Task statement - Word for word, print each line of the listing below; pictures stay out. Return a JSON list in which every string is one line; blank lines are skipped.

◇ ◇ ◇ ◇

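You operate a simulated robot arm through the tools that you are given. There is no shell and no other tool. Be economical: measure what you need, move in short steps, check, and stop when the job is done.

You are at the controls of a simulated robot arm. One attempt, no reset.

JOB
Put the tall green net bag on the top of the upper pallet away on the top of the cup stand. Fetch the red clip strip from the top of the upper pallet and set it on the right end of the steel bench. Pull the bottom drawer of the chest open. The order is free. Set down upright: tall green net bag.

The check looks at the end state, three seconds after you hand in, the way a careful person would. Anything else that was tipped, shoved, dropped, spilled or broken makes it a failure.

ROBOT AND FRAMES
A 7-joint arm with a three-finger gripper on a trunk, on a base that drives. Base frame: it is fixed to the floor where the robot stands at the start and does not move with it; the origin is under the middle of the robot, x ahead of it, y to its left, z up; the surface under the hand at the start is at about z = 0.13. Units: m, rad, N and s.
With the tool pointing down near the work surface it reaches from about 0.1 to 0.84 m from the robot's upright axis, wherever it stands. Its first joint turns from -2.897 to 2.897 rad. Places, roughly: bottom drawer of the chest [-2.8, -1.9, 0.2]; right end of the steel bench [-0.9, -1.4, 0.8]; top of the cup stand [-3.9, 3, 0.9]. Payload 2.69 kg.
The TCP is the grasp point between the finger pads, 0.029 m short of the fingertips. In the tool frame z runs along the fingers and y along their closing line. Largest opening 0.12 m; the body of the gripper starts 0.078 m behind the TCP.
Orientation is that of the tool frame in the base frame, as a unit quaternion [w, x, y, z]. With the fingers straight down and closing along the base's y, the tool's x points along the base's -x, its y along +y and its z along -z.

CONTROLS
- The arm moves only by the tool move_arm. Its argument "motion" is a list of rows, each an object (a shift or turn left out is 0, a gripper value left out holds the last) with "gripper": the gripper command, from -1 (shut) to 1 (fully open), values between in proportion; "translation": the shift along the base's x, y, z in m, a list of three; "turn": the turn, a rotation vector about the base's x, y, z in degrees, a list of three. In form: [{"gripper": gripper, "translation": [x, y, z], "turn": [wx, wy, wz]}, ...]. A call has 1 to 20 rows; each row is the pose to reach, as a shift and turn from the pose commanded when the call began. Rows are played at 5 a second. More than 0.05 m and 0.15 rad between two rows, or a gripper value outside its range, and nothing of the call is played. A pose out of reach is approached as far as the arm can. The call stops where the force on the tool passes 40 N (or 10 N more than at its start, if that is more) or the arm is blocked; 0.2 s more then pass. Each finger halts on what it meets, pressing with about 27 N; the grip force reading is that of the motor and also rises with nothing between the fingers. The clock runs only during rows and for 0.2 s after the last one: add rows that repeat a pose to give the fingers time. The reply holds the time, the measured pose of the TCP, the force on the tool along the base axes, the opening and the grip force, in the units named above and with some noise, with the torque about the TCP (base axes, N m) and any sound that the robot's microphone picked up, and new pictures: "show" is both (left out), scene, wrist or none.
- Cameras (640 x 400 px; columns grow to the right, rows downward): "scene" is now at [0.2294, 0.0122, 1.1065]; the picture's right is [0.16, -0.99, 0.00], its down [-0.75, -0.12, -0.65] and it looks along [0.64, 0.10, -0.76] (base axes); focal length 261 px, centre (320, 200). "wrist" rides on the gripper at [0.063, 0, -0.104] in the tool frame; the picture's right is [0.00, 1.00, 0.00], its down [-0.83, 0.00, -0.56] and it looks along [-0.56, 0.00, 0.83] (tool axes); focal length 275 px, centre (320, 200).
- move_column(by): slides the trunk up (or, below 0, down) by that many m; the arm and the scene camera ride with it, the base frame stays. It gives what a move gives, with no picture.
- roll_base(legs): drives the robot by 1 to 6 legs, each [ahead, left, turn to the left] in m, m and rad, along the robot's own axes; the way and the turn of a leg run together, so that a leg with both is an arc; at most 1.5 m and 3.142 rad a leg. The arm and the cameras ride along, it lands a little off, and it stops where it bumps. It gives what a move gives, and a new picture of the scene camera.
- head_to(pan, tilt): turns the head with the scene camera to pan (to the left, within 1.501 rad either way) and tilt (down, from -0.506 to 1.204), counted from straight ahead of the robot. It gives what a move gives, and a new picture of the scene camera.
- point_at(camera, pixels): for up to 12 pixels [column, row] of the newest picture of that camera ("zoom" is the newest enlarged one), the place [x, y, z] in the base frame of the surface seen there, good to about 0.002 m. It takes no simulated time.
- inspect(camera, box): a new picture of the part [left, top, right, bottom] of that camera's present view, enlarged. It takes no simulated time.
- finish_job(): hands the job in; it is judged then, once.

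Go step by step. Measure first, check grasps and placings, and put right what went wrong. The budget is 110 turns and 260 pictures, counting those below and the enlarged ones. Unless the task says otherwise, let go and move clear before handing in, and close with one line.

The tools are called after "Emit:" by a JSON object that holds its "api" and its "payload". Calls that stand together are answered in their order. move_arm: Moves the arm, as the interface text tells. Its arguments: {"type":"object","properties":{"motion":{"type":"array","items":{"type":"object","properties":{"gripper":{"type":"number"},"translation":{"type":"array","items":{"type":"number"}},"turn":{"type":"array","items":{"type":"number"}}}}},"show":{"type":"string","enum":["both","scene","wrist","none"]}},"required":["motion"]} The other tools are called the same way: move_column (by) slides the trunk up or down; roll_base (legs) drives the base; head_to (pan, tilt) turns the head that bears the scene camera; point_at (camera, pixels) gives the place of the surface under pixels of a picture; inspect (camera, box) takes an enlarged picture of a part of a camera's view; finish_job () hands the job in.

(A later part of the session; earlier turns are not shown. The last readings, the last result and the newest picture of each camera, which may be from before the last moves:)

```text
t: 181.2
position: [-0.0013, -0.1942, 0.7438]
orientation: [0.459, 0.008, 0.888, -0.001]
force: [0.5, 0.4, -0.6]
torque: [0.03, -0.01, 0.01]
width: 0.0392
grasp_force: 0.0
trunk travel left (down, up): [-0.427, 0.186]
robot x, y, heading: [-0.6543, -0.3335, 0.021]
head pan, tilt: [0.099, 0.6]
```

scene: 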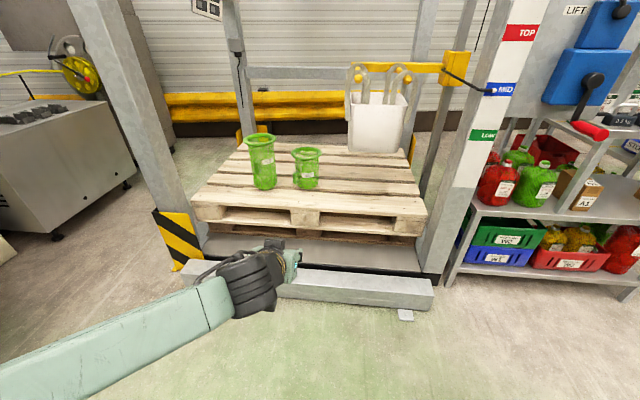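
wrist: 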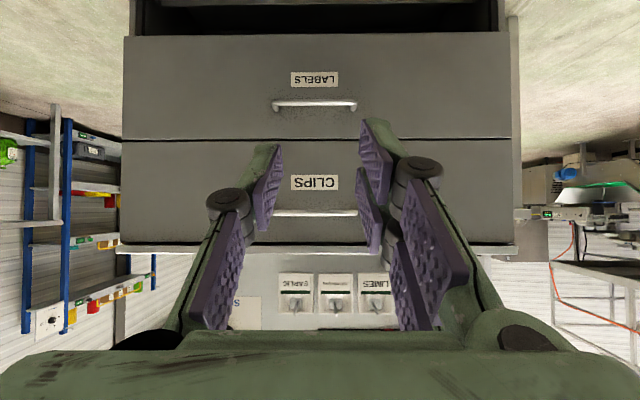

◇ ◇ ◇ ◇

Finished task -
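[
  "You operate a simulated robot arm through the tools that you are given. There is no shell and no other tool. Be economical: measure what you need, move in short steps, check, and stop when the job is done.",
  "You are at the controls of a simulated robot arm. One attempt, no reset.",
  "JOB",
  "Put the tall green net bag on the top of the upper pallet away on the top of the cup stand. Fetch the red clip strip from the top of the upper pallet and set it on the right end of the steel bench. Pull the bottom drawer of the chest open. The order is free. Set down upright: tall green net bag.",
  "The check looks at the end state, three seconds after you hand in, the way a careful person would. Anything else that was tipped, shoved, dropped, spilled or broken makes it a failure.",
  "ROBOT AND FRAMES",
  "A 7-joint arm with a three-finger gripper on a trunk, on a base that drives. Base frame: it is fixed to the floor where the robot stands at the start and does not move with it; the origin is under the middle of the robot, x ahead of it, y to its left, z up; the surface under the hand at the start is at about z = 0.13. Units: m, rad, N and s.",
  "With the tool pointing down near the work surface it reaches from about 0.1 to 0.84 m from the robot's upright axis, wherever it stands. Its first joint turns from -2.897 to 2.897 rad. Places, roughly: bottom drawer of the chest [-2.8, -1.9, 0.2]; right end of the steel bench [-0.9, -1.4, 0.8]; top of the cup stand [-3.9, 3, 0.9]. Payload 2.69 kg.",
  "The TCP is the grasp point between the finger pads, 0.029 m short of the fingertips. In the tool frame z runs along the fingers and y along their closing line. Largest opening 0.12 m; the body of the gripper starts 0.078 m behind the TCP.",
  "Orientation is that of the tool frame in the base frame, as a unit quaternion [w, x, y, z]. With the fingers straight down and closing along the base's y, the tool's x points along the base's -x, its y along +y and its z along -z.",
  "CONTROLS",
  "- The arm moves only by the tool move_arm. Its argument \"motion\" is a list of rows, each an object (a shift or turn left out is 0, a gripper value left out holds the last) with \"gripper\": the gripper command, from -1 (shut) to 1 (fully open), values between in proportion; \"translation\": the shift along the base's x, y, z in m, a list of three; \"turn\": the turn, a rotation vector about the base's x, y, z in degrees, a list of three. In form: [{\"gripper\": gripper, \"translation\": [x, y, z], \"turn\": [wx, wy, wz]}, ...]. A call has 1 to 20 rows; each row is the pose to reach, as a shift and turn from the pose commanded when the call began. Rows are played at 5 a second. More than 0.05 m and 0.15 rad between two rows, or a gripper value outside its range, and nothing of the call is played. A pose out of reach is approached as far as the arm can. The call stops where the force on the tool passes 40 N (or 10 N more than at its start, if that is more) or the arm is blocked; 0.2 s more then pass. Each finger halts on what it meets, pressing with about 27 N; the grip force reading is that of the motor and also rises with nothing between the fingers. The clock runs only during rows and for 0.2 s after the last one: add rows that repeat a pose to give the fingers time. The reply holds the time, the measured pose of the TCP, the force on the tool along the base axes, the opening and the grip force, in the units named above and with some noise, with the torque about the TCP (base axes, N m) and any sound that the robot's microphone picked up, and new pictures: \"show\" is both (left out), scene, wrist or none.",
  "- Cameras (640 x 400 px; columns grow to the right, rows downward): \"scene\" is now at [0.2294, 0.0122, 1.1065]; the picture's right is [0.16, -0.99, 0.00], its down [-0.75, -0.12, -0.65] and it looks along [0.64, 0.10, -0.76] (base axes); focal length 261 px, centre (320, 200). \"wrist\" rides on the gripper at [0.063, 0, -0.104] in the tool frame; the picture's right is [0.00, 1.00, 0.00], its down [-0.83, 0.00, -0.56] and it looks along [-0.56, 0.00, 0.83] (tool axes); focal length 275 px, centre (320, 200).",
  "- move_column(by): slides the trunk up (or, below 0, down) by that many m; the arm and the scene camera ride with it, the base frame stays. It gives what a move gives, with no picture.",
  "- roll_base(legs): drives the robot by 1 to 6 legs, each [ahead, left, turn to the left] in m, m and rad, along the robot's own axes; the way and the turn of a leg run together, so that a leg with both is an arc; at most 1.5 m and 3.142 rad a leg. The arm and the cameras ride along, it lands a little off, and it stops where it bumps. It gives what a move gives, and a new picture of the scene camera.",
  "- head_to(pan, tilt): turns the head with the scene camera to pan (to the left, within 1.501 rad either way) and tilt (down, from -0.506 to 1.204), counted from straight ahead of the robot. It gives what a move gives, and a new picture of the scene camera.",
  "- point_at(camera, pixels): for up to 12 pixels [column, row] of the newest picture of that camera (\"zoom\" is the newest enlarged one), the place [x, y, z] in the base frame of the surface seen there, good to about 0.002 m. It takes no simulated time.",
  "- inspect(camera, box): a new picture of the part [left, top, right, bottom] of that camera's present view, enlarged. It takes no simulated time.",
  "- finish_job(): hands the job in; it is judged then, once.",
  "Go step by step. Measure first, check grasps and placings, and put right what went wrong. The budget is 110 turns and 260 pictures, counting those below and the enlarged ones. Unless the task says otherwise, let go and move clear before handing in, and close with one line.",
  "The tools are called after \"Emit:\" by a JSON object that holds its \"api\" and its \"payload\". Calls that stand together are answered in their order. move_arm: Moves the arm, as the interface text tells. Its arguments: {\"type\":\"object\",\"properties\":{\"motion\":{\"type\":\"array\",\"items\":{\"type\":\"object\",\"properties\":{\"gripper\":{\"type\":\"number\"},\"translation\":{\"type\":\"array\",\"items\":{\"type\":\"number\"}},\"turn\":{\"type\":\"array\",\"items\":{\"type\":\"number\"}}}}},\"show\":{\"type\":\"string\",\"enum\":[\"both\",\"scene\",\"wrist\",\"none\"]}},\"required\":[\"motion\"]} The other tools are called the same way: move_column (by) slides the trunk up or down; roll_base (legs) drives the base; head_to (pan, tilt) turns the head that bears the scene camera; point_at (camera, pixels) gives the place of the surface under pixels of a picture; inspect (camera, box) takes an enlarged picture of a part of a camera's view; finish_job () hands the job in.",
  "(A later part of the session; earlier turns are not shown. The last readings, the last result and the newest picture of each camera, which may be from before the last moves:)",
  "```text",
  "t: 181.2",
  "position: [-0.0013, -0.1942, 0.7438]",
  "orientation: [0.459, 0.008, 0.888, -0.001]",
  "force: [0.5, 0.4, -0.6]",
  "torque: [0.03, -0.01, 0.01]",
  "width: 0.0392",
  "grasp_force: 0.0",
  "trunk travel left (down, up): [-0.427, 0.186]",
  "robot x, y, heading: [-0.6543, -0.3335, 0.021]",
  "head pan, tilt: [0.099, 0.6]",
  "```",
  "scene: ",
  "wrist: "
]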